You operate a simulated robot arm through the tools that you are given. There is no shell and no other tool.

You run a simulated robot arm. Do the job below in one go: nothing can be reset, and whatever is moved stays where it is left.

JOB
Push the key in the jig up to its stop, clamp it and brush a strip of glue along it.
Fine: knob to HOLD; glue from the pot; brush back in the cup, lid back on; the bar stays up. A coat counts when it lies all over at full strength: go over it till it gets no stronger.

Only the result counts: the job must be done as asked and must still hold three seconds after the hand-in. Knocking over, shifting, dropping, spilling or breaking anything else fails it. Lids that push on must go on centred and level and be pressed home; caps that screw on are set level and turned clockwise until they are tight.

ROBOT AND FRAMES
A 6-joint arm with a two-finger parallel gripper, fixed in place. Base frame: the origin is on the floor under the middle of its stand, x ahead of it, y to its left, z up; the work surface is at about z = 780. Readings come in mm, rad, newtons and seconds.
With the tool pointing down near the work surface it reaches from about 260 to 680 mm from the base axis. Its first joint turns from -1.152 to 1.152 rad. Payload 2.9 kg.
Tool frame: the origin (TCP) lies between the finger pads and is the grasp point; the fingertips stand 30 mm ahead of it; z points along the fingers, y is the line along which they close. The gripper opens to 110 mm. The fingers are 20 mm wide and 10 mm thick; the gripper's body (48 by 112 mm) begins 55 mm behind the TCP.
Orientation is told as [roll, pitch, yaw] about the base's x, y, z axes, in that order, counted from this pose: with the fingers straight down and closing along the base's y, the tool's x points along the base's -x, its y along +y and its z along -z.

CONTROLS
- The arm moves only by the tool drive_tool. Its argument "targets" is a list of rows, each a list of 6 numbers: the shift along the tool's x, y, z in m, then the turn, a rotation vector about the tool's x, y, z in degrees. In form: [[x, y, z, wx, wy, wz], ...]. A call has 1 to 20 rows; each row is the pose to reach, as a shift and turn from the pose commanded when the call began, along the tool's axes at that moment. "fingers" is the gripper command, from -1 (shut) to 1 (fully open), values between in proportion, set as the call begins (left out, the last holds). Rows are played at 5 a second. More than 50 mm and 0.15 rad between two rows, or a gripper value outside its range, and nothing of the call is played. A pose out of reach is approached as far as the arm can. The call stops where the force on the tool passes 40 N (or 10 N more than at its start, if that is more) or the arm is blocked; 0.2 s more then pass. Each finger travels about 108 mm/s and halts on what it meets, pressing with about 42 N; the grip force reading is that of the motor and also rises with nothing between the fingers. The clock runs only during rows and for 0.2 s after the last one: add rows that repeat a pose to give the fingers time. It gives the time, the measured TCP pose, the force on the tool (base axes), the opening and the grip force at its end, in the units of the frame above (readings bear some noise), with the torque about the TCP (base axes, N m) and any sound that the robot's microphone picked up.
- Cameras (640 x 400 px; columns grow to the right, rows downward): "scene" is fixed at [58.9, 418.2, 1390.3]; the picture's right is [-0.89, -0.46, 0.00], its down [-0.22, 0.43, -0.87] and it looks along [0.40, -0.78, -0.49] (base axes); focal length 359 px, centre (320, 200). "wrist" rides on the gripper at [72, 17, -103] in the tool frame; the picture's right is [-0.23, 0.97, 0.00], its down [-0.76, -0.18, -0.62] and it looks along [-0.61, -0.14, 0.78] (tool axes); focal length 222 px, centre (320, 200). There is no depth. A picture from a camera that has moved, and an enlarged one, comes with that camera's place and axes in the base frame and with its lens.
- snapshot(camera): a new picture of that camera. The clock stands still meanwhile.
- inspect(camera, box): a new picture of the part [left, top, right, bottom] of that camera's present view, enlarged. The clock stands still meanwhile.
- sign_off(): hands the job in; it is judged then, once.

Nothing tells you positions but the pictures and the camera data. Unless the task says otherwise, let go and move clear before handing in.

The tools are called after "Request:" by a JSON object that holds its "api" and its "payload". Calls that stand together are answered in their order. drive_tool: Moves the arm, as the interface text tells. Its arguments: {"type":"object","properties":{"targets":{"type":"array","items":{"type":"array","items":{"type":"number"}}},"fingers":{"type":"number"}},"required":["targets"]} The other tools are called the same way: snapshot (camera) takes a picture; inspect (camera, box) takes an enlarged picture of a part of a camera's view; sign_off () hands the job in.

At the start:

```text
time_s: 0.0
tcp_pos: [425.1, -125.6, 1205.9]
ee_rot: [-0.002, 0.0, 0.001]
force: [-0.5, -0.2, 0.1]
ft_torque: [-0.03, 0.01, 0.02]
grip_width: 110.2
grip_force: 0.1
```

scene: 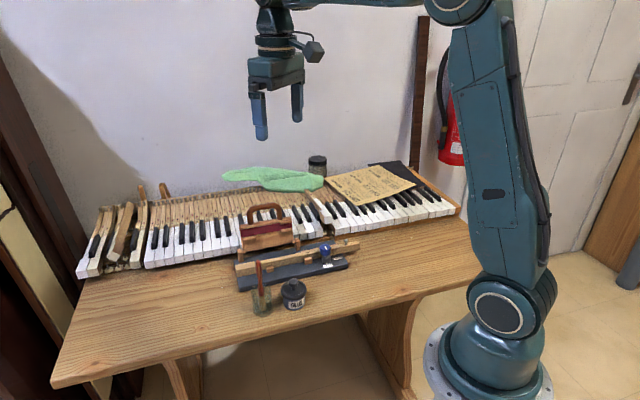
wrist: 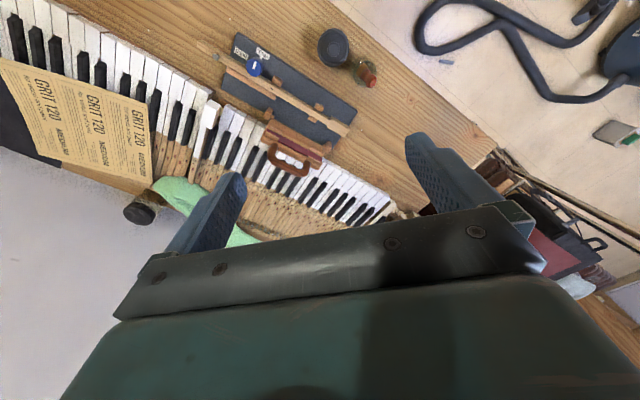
===
GIVEN INSTRUCTION:
Write the full listing out again with every line unchanged, but include no pictures.

REPLY TO THE TASK:
You operate a simulated robot arm through the tools that you are given. There is no shell and no other tool.

You run a simulated robot arm. Do the job below in one go: nothing can be reset, and whatever is moved stays where it is left.

JOB
Push the key in the jig up to its stop, clamp it and brush a strip of glue along it.
Fine: knob to HOLD; glue from the pot; brush back in the cup, lid back on; the bar stays up. A coat counts when it lies all over at full strength: go over it till it gets no stronger.

Only the result counts: the job must be done as asked and must still hold three seconds after the hand-in. Knocking over, shifting, dropping, spilling or breaking anything else fails it. Lids that push on must go on centred and level and be pressed home; caps that screw on are set level and turned clockwise until they are tight.

ROBOT AND FRAMES
A 6-joint arm with a two-finger parallel gripper, fixed in place. Base frame: the origin is on the floor under the middle of its stand, x ahead of it, y to its left, z up; the work surface is at about z = 780. Readings come in mm, rad, newtons and seconds.
With the tool pointing down near the work surface it reaches from about 260 to 680 mm from the base axis. Its first joint turns from -1.152 to 1.152 rad. Payload 2.9 kg.
Tool frame: the origin (TCP) lies between the finger pads and is the grasp point; the fingertips stand 30 mm ahead of it; z points along the fingers, y is the line along which they close. The gripper opens to 110 mm. The fingers are 20 mm wide and 10 mm thick; the gripper's body (48 by 112 mm) begins 55 mm behind the TCP.
Orientation is told as [roll, pitch, yaw] about the base's x, y, z axes, in that order, counted from this pose: with the fingers straight down and closing along the base's y, the tool's x points along the base's -x, its y along +y and its z along -z.

CONTROLS
- The arm moves only by the tool drive_tool. Its argument "targets" is a list of rows, each a list of 6 numbers: the shift along the tool's x, y, z in m, then the turn, a rotation vector about the tool's x, y, z in degrees. In form: [[x, y, z, wx, wy, wz], ...]. A call has 1 to 20 rows; each row is the pose to reach, as a shift and turn from the pose commanded when the call began, along the tool's axes at that moment. "fingers" is the gripper command, from -1 (shut) to 1 (fully open), values between in proportion, set as the call begins (left out, the last holds). Rows are played at 5 a second. More than 50 mm and 0.15 rad between two rows, or a gripper value outside its range, and nothing of the call is played. A pose out of reach is approached as far as the arm can. The call stops where the force on the tool passes 40 N (or 10 N more than at its start, if that is more) or the arm is blocked; 0.2 s more then pass. Each finger travels about 108 mm/s and halts on what it meets, pressing with about 42 N; the grip force reading is that of the motor and also rises with nothing between the fingers. The clock runs only during rows and for 0.2 s after the last one: add rows that repeat a pose to give the fingers time. It gives the time, the measured TCP pose, the force on the tool (base axes), the opening and the grip force at its end, in the units of the frame above (readings bear some noise), with the torque about the TCP (base axes, N m) and any sound that the robot's microphone picked up.
- Cameras (640 x 400 px; columns grow to the right, rows downward): "scene" is fixed at [58.9, 418.2, 1390.3]; the picture's right is [-0.89, -0.46, 0.00], its down [-0.22, 0.43, -0.87] and it looks along [0.40, -0.78, -0.49] (base axes); focal length 359 px, centre (320, 200). "wrist" rides on the gripper at [72, 17, -103] in the tool frame; the picture's right is [-0.23, 0.97, 0.00], its down [-0.76, -0.18, -0.62] and it looks along [-0.61, -0.14, 0.78] (tool axes); focal length 222 px, centre (320, 200). There is no depth. A picture from a camera that has moved, and an enlarged one, comes with that camera's place and axes in the base frame and with its lens.
- snapshot(camera): a new picture of that camera. The clock stands still meanwhile.
- inspect(camera, box): a new picture of the part [left, top, right, bottom] of that camera's present view, enlarged. The clock stands still meanwhile.
- sign_off(): hands the job in; it is judged then, once.

Nothing tells you positions but the pictures and the camera data. Unless the task says otherwise, let go and move clear before handing in.

The tools are called after "Request:" by a JSON object that holds its "api" and its "payload". Calls that stand together are answered in their order. drive_tool: Moves the arm, as the interface text tells. Its arguments: {"type":"object","properties":{"targets":{"type":"array","items":{"type":"array","items":{"type":"number"}}},"fingers":{"type":"number"}},"required":["targets"]} The other tools are called the same way: snapshot (camera) takes a picture; inspect (camera, box) takes an enlarged picture of a part of a camera's view; sign_off () hands the job in.

At the start:

```text
time_s: 0.0
tcp_pos: [425.1, -125.6, 1205.9]
ee_rot: [-0.002, 0.0, 0.001]
force: [-0.5, -0.2, 0.1]
ft_torque: [-0.03, 0.01, 0.02]
grip_width: 110.2
grip_force: 0.1
```

scene: 
wrist: 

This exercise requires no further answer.